Datas de Estreia: Nota:
Brasil Exterior Crítico Usuários
15/01/2010 01/01/1970 4 / 5 4 / 5
Distribuidora

Onde Vivem os Monstros
Where the Wild Things Are

Dirigido por Spike Jonze. Com: Max Records, Catherine Keener, Mark Ruffalo e as vozes de James Gandolfini, Catherine O’Hara, Forest Whitaker, Paul Dano, Chris Cooper e Lauren Ambrose.

Max é uma criança comum: na escola, brinca com os colegas; em casa, busca a atenção da mãe e da irmã e, quando falha em consegui-la, se sente frustrado. Tem medo e chora ao ser soterrado num banco de neve depois de uma brincadeira mais estabanada feita pelos amigos mais velhos da irmã e, ao ser repreendido pela mãe, reage de maneira impulsiva, machucando-a, apenas para se arrepender imediatamente do que fez. E claro que, como quase toda criança, seu embaraço acaba sendo extravasado através da raiva envergonhada de quem sabe ter feito algo errado. Sem compreender muito bem a melancolia e a seriedade do mundo adulto, ele constantemente se volta para seu rico universo interior, usando a imaginação não apenas para se divertir, mas também para fugir daquilo que o incomoda. Porém, imaginação ou não, Max não pode fugir de si mesmo – nem mesmo quando seus medos e incertezas assumem a forma de imensos monstros peludos.

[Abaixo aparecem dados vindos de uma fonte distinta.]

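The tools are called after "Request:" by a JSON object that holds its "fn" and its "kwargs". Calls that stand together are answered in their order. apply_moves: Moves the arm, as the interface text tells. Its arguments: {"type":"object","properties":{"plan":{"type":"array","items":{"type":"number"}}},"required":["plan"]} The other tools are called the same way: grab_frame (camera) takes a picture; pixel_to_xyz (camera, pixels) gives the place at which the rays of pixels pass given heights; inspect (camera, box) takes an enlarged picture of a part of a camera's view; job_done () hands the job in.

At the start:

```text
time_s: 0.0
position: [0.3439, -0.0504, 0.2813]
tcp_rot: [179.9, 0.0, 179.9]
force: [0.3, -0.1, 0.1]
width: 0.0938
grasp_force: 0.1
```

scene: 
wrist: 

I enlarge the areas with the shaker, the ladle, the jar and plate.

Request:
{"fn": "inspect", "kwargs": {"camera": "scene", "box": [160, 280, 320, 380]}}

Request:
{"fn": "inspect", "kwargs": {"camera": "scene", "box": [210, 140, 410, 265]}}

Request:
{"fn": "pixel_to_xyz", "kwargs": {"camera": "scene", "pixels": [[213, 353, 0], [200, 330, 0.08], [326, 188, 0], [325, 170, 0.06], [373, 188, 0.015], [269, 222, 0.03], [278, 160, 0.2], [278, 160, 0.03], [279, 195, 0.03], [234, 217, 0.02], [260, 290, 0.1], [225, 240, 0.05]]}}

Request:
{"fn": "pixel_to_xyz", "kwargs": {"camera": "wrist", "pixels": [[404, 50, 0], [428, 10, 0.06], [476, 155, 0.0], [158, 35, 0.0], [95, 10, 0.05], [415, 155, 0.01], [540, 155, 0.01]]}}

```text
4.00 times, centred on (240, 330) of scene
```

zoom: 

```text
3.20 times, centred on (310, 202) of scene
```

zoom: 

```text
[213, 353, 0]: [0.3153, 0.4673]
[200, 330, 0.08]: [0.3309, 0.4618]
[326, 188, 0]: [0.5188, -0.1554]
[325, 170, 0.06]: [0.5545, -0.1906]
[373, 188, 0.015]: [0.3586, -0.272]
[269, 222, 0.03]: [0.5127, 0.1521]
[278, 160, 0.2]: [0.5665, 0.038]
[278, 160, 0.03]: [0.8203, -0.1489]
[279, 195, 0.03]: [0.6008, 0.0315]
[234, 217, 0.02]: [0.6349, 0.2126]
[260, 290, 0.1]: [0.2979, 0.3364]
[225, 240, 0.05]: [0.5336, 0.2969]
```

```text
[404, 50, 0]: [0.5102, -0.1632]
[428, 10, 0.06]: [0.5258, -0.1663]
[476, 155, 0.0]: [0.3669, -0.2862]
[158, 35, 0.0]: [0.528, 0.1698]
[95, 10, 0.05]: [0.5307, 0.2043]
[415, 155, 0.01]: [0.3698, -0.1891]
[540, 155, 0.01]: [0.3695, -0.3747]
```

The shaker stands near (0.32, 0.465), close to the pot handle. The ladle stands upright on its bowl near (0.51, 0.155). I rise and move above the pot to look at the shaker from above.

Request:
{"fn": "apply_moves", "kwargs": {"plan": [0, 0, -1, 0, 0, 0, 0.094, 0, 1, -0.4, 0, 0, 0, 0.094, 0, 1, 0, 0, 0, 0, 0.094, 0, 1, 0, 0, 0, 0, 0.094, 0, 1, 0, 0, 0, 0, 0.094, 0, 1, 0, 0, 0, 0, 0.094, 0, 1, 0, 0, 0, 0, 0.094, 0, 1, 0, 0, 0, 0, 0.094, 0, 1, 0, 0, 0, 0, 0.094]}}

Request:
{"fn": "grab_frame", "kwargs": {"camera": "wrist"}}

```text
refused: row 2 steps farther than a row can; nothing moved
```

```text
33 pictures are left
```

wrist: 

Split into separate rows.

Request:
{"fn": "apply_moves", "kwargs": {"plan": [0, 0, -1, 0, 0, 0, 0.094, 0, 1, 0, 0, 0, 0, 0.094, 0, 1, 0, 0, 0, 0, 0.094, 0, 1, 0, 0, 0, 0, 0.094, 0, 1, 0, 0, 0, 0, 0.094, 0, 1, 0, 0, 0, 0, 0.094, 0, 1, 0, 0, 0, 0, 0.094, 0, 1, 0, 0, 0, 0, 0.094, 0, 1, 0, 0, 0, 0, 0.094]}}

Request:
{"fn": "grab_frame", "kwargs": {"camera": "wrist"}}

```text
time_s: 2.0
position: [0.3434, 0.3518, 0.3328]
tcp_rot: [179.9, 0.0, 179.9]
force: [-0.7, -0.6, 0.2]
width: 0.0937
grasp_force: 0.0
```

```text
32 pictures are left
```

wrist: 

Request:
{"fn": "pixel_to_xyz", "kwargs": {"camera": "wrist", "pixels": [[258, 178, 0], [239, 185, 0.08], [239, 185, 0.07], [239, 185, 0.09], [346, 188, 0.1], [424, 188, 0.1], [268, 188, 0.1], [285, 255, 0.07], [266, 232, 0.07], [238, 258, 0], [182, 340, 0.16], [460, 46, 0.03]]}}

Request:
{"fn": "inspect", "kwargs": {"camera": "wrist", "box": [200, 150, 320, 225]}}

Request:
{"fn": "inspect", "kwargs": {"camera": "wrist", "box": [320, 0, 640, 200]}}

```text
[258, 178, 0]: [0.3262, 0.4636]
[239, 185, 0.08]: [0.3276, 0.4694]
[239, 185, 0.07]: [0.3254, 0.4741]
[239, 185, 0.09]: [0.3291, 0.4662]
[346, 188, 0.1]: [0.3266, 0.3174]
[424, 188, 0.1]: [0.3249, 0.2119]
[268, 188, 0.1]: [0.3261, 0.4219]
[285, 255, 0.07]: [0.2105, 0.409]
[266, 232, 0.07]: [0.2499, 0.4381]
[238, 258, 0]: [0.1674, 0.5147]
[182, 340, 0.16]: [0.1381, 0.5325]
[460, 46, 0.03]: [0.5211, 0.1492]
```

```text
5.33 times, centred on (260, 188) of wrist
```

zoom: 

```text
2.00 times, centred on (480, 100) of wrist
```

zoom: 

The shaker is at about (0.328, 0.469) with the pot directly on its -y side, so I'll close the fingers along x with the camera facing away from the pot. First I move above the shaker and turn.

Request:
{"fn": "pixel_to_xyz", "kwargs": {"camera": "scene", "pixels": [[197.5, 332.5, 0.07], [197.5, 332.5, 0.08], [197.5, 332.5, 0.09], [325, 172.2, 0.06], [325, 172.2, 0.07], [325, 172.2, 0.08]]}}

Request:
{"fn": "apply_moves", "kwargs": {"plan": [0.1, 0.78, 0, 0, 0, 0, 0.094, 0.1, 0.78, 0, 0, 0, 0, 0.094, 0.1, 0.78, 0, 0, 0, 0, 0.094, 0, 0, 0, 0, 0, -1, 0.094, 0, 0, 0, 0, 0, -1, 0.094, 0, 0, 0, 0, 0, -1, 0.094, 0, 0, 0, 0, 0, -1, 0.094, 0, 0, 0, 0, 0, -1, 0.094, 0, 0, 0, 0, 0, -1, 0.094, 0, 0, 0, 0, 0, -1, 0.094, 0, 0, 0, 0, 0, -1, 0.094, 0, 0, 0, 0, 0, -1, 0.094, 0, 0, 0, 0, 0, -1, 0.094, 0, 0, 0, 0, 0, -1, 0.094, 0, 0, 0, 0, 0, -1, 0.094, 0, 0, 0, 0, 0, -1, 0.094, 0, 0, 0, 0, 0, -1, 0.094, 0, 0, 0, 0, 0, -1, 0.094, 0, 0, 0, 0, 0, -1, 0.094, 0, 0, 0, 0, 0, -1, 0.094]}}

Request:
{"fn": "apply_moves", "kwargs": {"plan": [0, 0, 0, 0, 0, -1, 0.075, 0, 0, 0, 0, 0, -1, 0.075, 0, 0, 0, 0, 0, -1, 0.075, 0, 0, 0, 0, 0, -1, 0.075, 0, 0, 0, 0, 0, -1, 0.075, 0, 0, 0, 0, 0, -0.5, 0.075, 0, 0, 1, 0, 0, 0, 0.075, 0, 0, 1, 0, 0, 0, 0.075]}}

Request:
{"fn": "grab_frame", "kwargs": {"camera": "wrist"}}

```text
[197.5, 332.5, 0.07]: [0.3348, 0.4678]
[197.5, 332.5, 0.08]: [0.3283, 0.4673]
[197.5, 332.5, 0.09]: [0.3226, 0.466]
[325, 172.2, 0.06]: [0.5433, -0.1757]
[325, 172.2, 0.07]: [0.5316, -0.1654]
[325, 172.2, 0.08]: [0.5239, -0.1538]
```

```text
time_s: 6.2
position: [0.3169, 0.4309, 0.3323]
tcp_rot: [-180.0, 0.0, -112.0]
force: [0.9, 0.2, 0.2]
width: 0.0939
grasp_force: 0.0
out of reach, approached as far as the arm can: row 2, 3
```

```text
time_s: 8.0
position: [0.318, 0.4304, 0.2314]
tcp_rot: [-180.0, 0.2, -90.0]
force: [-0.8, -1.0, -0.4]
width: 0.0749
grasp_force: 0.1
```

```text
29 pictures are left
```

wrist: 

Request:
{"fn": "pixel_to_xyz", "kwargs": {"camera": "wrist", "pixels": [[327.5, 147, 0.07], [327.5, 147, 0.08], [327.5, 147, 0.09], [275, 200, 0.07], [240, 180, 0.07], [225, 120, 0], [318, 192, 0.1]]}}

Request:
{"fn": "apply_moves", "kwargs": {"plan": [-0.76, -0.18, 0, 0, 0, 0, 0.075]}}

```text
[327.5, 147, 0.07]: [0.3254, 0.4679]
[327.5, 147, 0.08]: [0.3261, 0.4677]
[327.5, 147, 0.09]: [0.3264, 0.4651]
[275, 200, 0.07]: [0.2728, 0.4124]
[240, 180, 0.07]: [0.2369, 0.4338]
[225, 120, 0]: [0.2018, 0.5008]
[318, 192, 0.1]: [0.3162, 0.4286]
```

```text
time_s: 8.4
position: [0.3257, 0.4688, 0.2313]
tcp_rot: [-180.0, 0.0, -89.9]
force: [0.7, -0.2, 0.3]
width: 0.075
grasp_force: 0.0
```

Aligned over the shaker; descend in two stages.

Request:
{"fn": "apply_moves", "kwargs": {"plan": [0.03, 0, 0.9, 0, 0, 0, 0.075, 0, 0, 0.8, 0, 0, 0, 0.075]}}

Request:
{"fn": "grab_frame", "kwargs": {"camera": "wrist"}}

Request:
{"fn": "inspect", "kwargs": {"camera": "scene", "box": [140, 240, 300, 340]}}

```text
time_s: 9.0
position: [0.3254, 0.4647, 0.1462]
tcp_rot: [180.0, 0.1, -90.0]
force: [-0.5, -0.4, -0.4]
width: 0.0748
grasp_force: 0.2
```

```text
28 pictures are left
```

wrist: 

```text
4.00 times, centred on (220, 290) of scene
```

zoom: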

Baseado no livro infantil escrito há quase cinco décadas pelo norte-americano Maurice Sendak, o roteiro de Dave Eggers e do diretor Spike Jonze enfrenta o imenso desafio de transformar as pouco mais de dez frases do original em um longa de 101 minutos, saindo-se admiravelmente bem – e só um purista insano reclamaria que a jornada de Max, em vez de começar numa floresta em seu quarto, agora tem início num lago próximo à casa do garoto. Pois o fato é que, em tom, espírito e visuais, Onde Vivem os Monstros é extremamente fiel ao conceito de Sendak, trazendo criaturas que são mais tristes do que verdadeiramente monstruosas e ameaçadoras. Neste sentido, aliás, um dos primeiros elementos da produção que devem ser elogiados são os bonecos animatrônicos criados, claro, pelo fantástico estúdio de Jim Henson e que, com expressões faciais concebidas digitalmente, estabelecem aqueles personagens como presenças fortes e palpáveis, fugindo da artificialidade tão comum em criações completamente digitais. Além disso, as dublagens contidas (até Gandolfini surge com uma voz surpreendentemente suave) contribuem para que vejamos aqueles seres não como bichos absurdos, fantásticos, mas como indivíduos com personalidades e angústias próprias.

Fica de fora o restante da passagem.